§ **Exercise aim**
Copy out the whole listing exactly as written, leaving the pictures behind. Give them as a JSON list of strings, one for each line, with blank lines left out.

§ **Collected material**

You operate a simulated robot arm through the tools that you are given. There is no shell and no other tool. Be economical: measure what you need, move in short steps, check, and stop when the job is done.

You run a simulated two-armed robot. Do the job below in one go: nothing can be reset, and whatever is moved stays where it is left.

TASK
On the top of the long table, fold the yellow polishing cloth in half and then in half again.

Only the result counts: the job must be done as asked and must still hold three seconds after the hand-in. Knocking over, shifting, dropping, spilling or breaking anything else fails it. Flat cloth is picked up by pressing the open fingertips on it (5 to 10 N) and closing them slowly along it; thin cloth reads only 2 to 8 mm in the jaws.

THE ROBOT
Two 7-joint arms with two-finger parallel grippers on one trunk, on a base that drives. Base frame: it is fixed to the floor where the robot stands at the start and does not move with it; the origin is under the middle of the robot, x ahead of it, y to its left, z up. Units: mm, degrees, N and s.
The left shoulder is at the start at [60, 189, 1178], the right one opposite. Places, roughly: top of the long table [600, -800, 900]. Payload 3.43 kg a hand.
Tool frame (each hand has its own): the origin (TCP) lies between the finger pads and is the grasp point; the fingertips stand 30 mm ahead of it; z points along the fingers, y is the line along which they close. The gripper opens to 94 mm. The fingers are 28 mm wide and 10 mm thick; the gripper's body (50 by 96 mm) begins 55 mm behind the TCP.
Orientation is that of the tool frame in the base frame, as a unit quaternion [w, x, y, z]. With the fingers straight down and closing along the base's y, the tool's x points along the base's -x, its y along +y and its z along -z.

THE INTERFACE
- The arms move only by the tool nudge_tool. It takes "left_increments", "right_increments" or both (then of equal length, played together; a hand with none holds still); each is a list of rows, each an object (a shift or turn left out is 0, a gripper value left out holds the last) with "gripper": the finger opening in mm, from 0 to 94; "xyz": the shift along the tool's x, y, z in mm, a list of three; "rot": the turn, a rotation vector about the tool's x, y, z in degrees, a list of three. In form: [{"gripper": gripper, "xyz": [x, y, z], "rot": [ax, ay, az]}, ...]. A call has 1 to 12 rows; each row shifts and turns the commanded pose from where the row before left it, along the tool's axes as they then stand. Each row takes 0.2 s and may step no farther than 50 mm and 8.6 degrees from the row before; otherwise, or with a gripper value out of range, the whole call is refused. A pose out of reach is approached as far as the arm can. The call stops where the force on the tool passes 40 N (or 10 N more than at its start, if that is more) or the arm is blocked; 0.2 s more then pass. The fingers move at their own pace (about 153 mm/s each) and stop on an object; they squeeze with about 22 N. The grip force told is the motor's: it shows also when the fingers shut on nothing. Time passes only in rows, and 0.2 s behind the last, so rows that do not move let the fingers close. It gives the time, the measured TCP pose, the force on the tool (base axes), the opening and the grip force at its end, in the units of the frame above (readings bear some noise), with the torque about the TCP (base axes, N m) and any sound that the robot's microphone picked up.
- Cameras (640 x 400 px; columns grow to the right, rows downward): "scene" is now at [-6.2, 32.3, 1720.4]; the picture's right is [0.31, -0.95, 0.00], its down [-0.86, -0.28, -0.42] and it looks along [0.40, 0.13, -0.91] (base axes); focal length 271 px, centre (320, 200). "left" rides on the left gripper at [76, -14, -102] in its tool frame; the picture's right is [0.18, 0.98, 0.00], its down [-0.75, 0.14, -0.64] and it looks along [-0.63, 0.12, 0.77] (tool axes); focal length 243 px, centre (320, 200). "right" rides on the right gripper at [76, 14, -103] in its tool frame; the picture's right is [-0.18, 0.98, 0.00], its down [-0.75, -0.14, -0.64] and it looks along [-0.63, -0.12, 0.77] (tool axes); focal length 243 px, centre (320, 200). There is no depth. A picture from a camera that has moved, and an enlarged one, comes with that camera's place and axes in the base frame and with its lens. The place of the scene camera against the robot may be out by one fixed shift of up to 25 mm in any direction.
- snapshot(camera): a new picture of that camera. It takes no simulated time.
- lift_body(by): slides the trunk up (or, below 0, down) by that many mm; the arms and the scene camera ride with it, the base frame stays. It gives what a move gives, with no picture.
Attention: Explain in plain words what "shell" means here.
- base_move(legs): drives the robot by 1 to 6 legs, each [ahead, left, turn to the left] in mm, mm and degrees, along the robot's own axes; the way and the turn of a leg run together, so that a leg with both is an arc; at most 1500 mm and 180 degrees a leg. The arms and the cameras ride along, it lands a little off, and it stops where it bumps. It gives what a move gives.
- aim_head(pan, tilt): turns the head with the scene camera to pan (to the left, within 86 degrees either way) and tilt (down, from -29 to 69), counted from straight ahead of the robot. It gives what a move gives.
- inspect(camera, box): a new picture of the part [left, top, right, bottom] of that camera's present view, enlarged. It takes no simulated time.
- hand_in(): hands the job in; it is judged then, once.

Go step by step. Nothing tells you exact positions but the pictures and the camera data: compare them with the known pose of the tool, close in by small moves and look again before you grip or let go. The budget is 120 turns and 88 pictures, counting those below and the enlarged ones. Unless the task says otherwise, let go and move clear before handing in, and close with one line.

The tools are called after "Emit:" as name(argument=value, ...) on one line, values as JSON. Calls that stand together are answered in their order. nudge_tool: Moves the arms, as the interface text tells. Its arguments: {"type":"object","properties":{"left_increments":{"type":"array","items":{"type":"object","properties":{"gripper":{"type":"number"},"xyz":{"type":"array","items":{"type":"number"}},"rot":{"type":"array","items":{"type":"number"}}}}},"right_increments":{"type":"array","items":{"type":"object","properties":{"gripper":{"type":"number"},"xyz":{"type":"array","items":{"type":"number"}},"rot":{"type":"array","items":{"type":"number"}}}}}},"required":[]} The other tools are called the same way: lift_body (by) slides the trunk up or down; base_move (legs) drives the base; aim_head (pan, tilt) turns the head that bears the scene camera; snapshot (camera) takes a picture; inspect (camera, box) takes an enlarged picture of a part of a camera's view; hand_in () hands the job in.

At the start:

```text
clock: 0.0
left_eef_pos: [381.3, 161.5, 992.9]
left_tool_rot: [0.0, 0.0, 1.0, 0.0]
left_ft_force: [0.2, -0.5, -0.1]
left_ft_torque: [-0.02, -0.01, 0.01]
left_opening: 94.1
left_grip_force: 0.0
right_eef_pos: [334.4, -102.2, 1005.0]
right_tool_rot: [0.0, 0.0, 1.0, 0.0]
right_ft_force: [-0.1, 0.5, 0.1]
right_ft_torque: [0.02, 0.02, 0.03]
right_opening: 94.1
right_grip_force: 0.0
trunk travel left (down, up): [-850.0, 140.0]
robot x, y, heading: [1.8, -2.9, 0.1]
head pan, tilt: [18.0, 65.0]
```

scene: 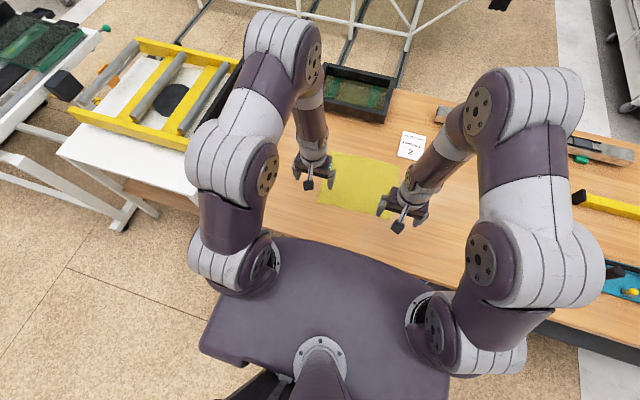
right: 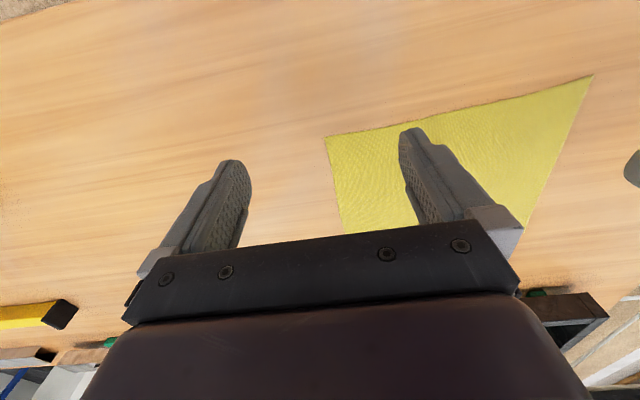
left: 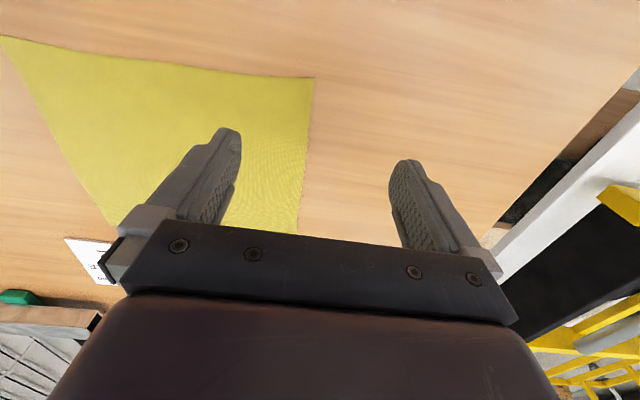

§ **Response**
[
  "You operate a simulated robot arm through the tools that you are given. There is no shell and no other tool. Be economical: measure what you need, move in short steps, check, and stop when the job is done.",
  "You run a simulated two-armed robot. Do the job below in one go: nothing can be reset, and whatever is moved stays where it is left.",
  "TASK",
  "On the top of the long table, fold the yellow polishing cloth in half and then in half again.",
  "Only the result counts: the job must be done as asked and must still hold three seconds after the hand-in. Knocking over, shifting, dropping, spilling or breaking anything else fails it. Flat cloth is picked up by pressing the open fingertips on it (5 to 10 N) and closing them slowly along it; thin cloth reads only 2 to 8 mm in the jaws.",
  "THE ROBOT",
  "Two 7-joint arms with two-finger parallel grippers on one trunk, on a base that drives. Base frame: it is fixed to the floor where the robot stands at the start and does not move with it; the origin is under the middle of the robot, x ahead of it, y to its left, z up. Units: mm, degrees, N and s.",
  "The left shoulder is at the start at [60, 189, 1178], the right one opposite. Places, roughly: top of the long table [600, -800, 900]. Payload 3.43 kg a hand.",
  "Tool frame (each hand has its own): the origin (TCP) lies between the finger pads and is the grasp point; the fingertips stand 30 mm ahead of it; z points along the fingers, y is the line along which they close. The gripper opens to 94 mm. The fingers are 28 mm wide and 10 mm thick; the gripper's body (50 by 96 mm) begins 55 mm behind the TCP.",
  "Orientation is that of the tool frame in the base frame, as a unit quaternion [w, x, y, z]. With the fingers straight down and closing along the base's y, the tool's x points along the base's -x, its y along +y and its z along -z.",
  "THE INTERFACE",
  "- The arms move only by the tool nudge_tool. It takes \"left_increments\", \"right_increments\" or both (then of equal length, played together; a hand with none holds still); each is a list of rows, each an object (a shift or turn left out is 0, a gripper value left out holds the last) with \"gripper\": the finger opening in mm, from 0 to 94; \"xyz\": the shift along the tool's x, y, z in mm, a list of three; \"rot\": the turn, a rotation vector about the tool's x, y, z in degrees, a list of three. In form: [{\"gripper\": gripper, \"xyz\": [x, y, z], \"rot\": [ax, ay, az]}, ...]. A call has 1 to 12 rows; each row shifts and turns the commanded pose from where the row before left it, along the tool's axes as they then stand. Each row takes 0.2 s and may step no farther than 50 mm and 8.6 degrees from the row before; otherwise, or with a gripper value out of range, the whole call is refused. A pose out of reach is approached as far as the arm can. The call stops where the force on the tool passes 40 N (or 10 N more than at its start, if that is more) or the arm is blocked; 0.2 s more then pass. The fingers move at their own pace (about 153 mm/s each) and stop on an object; they squeeze with about 22 N. The grip force told is the motor's: it shows also when the fingers shut on nothing. Time passes only in rows, and 0.2 s behind the last, so rows that do not move let the fingers close. It gives the time, the measured TCP pose, the force on the tool (base axes), the opening and the grip force at its end, in the units of the frame above (readings bear some noise), with the torque about the TCP (base axes, N m) and any sound that the robot's microphone picked up.",
  "- Cameras (640 x 400 px; columns grow to the right, rows downward): \"scene\" is now at [-6.2, 32.3, 1720.4]; the picture's right is [0.31, -0.95, 0.00], its down [-0.86, -0.28, -0.42] and it looks along [0.40, 0.13, -0.91] (base axes); focal length 271 px, centre (320, 200). \"left\" rides on the left gripper at [76, -14, -102] in its tool frame; the picture's right is [0.18, 0.98, 0.00], its down [-0.75, 0.14, -0.64] and it looks along [-0.63, 0.12, 0.77] (tool axes); focal length 243 px, centre (320, 200). \"right\" rides on the right gripper at [76, 14, -103] in its tool frame; the picture's right is [-0.18, 0.98, 0.00], its down [-0.75, -0.14, -0.64] and it looks along [-0.63, -0.12, 0.77] (tool axes); focal length 243 px, centre (320, 200). There is no depth. A picture from a camera that has moved, and an enlarged one, comes with that camera's place and axes in the base frame and with its lens. The place of the scene camera against the robot may be out by one fixed shift of up to 25 mm in any direction.",
  "- snapshot(camera): a new picture of that camera. It takes no simulated time.",
  "- lift_body(by): slides the trunk up (or, below 0, down) by that many mm; the arms and the scene camera ride with it, the base frame stays. It gives what a move gives, with no picture.",
  "Attention: Explain in plain words what \"shell\" means here.",
  "- base_move(legs): drives the robot by 1 to 6 legs, each [ahead, left, turn to the left] in mm, mm and degrees, along the robot's own axes; the way and the turn of a leg run together, so that a leg with both is an arc; at most 1500 mm and 180 degrees a leg. The arms and the cameras ride along, it lands a little off, and it stops where it bumps. It gives what a move gives.",
  "- aim_head(pan, tilt): turns the head with the scene camera to pan (to the left, within 86 degrees either way) and tilt (down, from -29 to 69), counted from straight ahead of the robot. It gives what a move gives.",
  "- inspect(camera, box): a new picture of the part [left, top, right, bottom] of that camera's present view, enlarged. It takes no simulated time.",
  "- hand_in(): hands the job in; it is judged then, once.",
  "Go step by step. Nothing tells you exact positions but the pictures and the camera data: compare them with the known pose of the tool, close in by small moves and look again before you grip or let go. The budget is 120 turns and 88 pictures, counting those below and the enlarged ones. Unless the task says otherwise, let go and move clear before handing in, and close with one line.",
  "The tools are called after \"Emit:\" as name(argument=value, ...) on one line, values as JSON. Calls that stand together are answered in their order. nudge_tool: Moves the arms, as the interface text tells. Its arguments: {\"type\":\"object\",\"properties\":{\"left_increments\":{\"type\":\"array\",\"items\":{\"type\":\"object\",\"properties\":{\"gripper\":{\"type\":\"number\"},\"xyz\":{\"type\":\"array\",\"items\":{\"type\":\"number\"}},\"rot\":{\"type\":\"array\",\"items\":{\"type\":\"number\"}}}}},\"right_increments\":{\"type\":\"array\",\"items\":{\"type\":\"object\",\"properties\":{\"gripper\":{\"type\":\"number\"},\"xyz\":{\"type\":\"array\",\"items\":{\"type\":\"number\"}},\"rot\":{\"type\":\"array\",\"items\":{\"type\":\"number\"}}}}}},\"required\":[]} The other tools are called the same way: lift_body (by) slides the trunk up or down; base_move (legs) drives the base; aim_head (pan, tilt) turns the head that bears the scene camera; snapshot (camera) takes a picture; inspect (camera, box) takes an enlarged picture of a part of a camera's view; hand_in () hands the job in.",
  "At the start:",
  "```text",
  "clock: 0.0",
  "left_eef_pos: [381.3, 161.5, 992.9]",
  "left_tool_rot: [0.0, 0.0, 1.0, 0.0]",
  "left_ft_force: [0.2, -0.5, -0.1]",
  "left_ft_torque: [-0.02, -0.01, 0.01]",
  "left_opening: 94.1",
  "left_grip_force: 0.0",
  "right_eef_pos: [334.4, -102.2, 1005.0]",
  "right_tool_rot: [0.0, 0.0, 1.0, 0.0]",
  "right_ft_force: [-0.1, 0.5, 0.1]",
  "right_ft_torque: [0.02, 0.02, 0.03]",
  "right_opening: 94.1",
  "right_grip_force: 0.0",
  "trunk travel left (down, up): [-850.0, 140.0]",
  "robot x, y, heading: [1.8, -2.9, 0.1]",
  "head pan, tilt: [18.0, 65.0]",
  "```",
  "scene: ",
  "right: ",
  "left: "
]